------ Dataset records ------

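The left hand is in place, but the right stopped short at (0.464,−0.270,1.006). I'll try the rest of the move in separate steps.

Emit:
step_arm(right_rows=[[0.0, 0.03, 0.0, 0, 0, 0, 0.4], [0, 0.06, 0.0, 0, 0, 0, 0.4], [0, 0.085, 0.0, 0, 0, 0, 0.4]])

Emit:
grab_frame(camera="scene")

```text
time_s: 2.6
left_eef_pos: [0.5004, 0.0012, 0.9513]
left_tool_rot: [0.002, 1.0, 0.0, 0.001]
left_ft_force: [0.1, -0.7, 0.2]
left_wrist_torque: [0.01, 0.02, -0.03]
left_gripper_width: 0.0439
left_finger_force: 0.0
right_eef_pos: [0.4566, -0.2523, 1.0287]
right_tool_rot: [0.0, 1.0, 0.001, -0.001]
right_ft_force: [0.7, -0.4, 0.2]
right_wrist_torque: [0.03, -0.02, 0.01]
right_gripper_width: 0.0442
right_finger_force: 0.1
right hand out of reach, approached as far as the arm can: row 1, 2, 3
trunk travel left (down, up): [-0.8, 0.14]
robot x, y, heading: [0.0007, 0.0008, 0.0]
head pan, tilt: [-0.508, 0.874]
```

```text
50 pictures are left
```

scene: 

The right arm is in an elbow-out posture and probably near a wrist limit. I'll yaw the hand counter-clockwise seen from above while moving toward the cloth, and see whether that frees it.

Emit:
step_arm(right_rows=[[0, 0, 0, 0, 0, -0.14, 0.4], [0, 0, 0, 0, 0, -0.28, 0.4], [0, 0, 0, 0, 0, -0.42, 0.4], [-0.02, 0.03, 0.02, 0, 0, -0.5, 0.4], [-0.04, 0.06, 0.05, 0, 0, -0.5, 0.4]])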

------
------ Dataset records ------

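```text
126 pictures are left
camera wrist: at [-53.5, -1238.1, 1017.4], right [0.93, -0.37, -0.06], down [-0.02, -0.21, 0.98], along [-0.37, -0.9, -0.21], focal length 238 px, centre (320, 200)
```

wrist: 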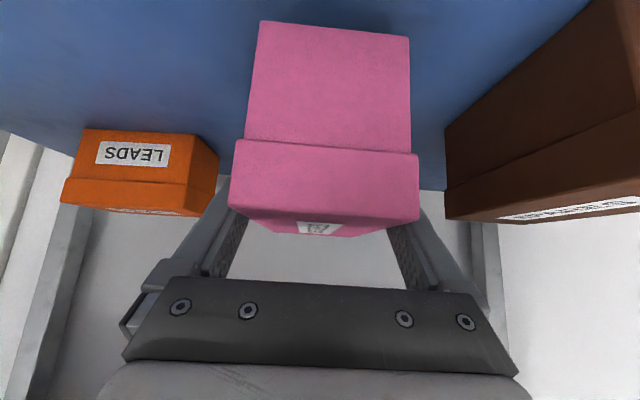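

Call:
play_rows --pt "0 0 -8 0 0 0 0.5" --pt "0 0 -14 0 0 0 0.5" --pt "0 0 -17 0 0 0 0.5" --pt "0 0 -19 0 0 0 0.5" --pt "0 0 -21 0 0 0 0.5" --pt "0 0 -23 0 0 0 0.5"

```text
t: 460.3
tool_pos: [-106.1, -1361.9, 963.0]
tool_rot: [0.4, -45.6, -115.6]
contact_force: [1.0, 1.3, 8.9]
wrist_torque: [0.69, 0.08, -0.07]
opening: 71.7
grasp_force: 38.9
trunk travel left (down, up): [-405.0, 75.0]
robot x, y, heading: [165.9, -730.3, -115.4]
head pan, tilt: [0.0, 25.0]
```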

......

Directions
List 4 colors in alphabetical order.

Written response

------

Directions
Find the string "pictures" in the listing and return every line that holds it.

Written response
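50 pictures are left
126 pictures are left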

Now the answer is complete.